彼は人を押しのけて何かしたり、乱暴をしたりする事のない、どちらかといえばクラスの中で目立たない、いつもニコニコしている穏やかな子だった。
その彼が大学卒業後、日テレに就職したことは知っていたが、まさか辣腕映画プロデューサーとして有名になっているとは全然知らなかった。
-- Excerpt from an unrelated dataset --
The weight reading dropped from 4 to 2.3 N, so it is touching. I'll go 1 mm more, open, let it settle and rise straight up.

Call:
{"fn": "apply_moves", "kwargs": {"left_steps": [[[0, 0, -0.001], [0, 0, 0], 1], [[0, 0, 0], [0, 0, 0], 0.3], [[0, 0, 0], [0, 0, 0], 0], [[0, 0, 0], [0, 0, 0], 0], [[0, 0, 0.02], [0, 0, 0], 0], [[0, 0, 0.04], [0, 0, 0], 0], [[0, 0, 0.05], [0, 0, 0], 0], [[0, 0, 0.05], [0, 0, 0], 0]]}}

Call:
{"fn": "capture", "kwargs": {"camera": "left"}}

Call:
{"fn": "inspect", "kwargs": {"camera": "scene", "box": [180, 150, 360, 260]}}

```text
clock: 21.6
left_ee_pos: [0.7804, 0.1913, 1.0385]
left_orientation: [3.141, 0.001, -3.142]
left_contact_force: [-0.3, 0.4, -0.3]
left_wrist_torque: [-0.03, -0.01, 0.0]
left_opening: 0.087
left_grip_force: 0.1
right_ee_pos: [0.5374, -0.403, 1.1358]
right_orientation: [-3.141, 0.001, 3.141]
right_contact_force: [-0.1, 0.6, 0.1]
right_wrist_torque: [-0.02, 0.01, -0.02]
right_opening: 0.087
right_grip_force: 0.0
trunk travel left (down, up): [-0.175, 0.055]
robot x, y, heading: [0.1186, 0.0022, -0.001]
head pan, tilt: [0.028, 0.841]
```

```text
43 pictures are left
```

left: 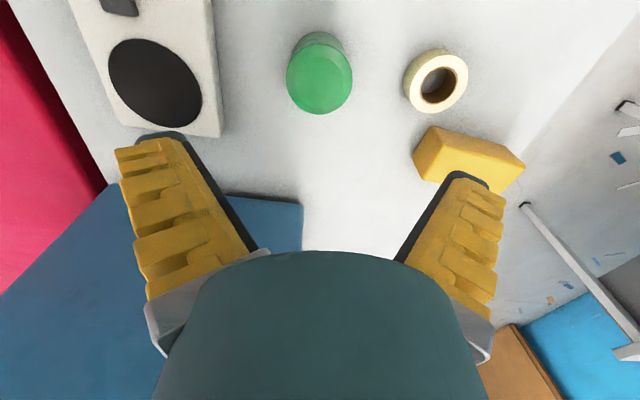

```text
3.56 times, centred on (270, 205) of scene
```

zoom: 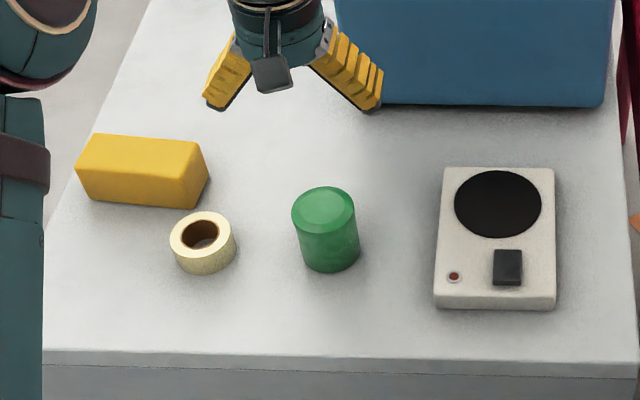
311後に久しぶりに再会して、お互い今後何かコミットできないか考えてた矢先に、僕の病気が発覚して、入院してしまったのが残念なのだが。
さて本題。
彼の事で今でも鮮明に憶えていることがある。
小学校4−5年生だったと思う。夏休みの宿題だったかもしれない。何でも自由に数値の変化や変動を表やグラフで表示してみましょうという課題が出た。定番の宿題だろう。多くの級友たちが、自分の観察していた植物の大きさがどうだったとか、速度と距離とか計測の出来るものを「研究」した。
ところが彼はちがった。
今でも憶えている。
ユニークだった。
クラスや家庭で
「笑いを取ったら一つ」
笑顔のおサルさんのスタンプをつける、というルールで
彼なりのリアルタイムの人気投票をやったのだ。
話がウケて、
お猿さんスタンプが多く押されると
山が高くなり
ウケなければ、
平坦な山になる
ヒットチャートや
視聴率や
人気投票 のこども版のようなものだ
つまり、ある期間、周りの人を
どれだけハッピーに出来たのか?ということを
彼なりに定義し
定量化したのだ
もちろん自作自演ではあるし
「遊び」なのだけれど、
僕はこの発想には驚いた
そんなふうに「ウケる事」を捉える人がいるんだ!という驚き。
さらに、あの大人しい奥田君がそんなことを(笑)考えていた!という驚き。
その時の事は、よほど印象的ったんだろう
彼の書いた「おサルさんスタンプ」の漫画のことを
鮮明に憶えているし、
教師が「これは面白いグラフだ」と
絶賛したのをはっきりと憶えている
何より、皆から褒められて
嬉しそうにしていた彼の顔を
憶えている
こういう記憶はずっと忘れないものだ
その後、花開いた彼の才能の片鱗は
「そこ」にあったのではないか?
(だとすれば僕らは人生の大事な場面を目撃したことになる)
たぶん人間の「本質」というのは
そんなに変るものではないんだろう。
10歳になる頃までには
そのかなりの部分が
決まるのかもしれない
そうだ、今度彼に会う機会があれば
是非聞いてみよう。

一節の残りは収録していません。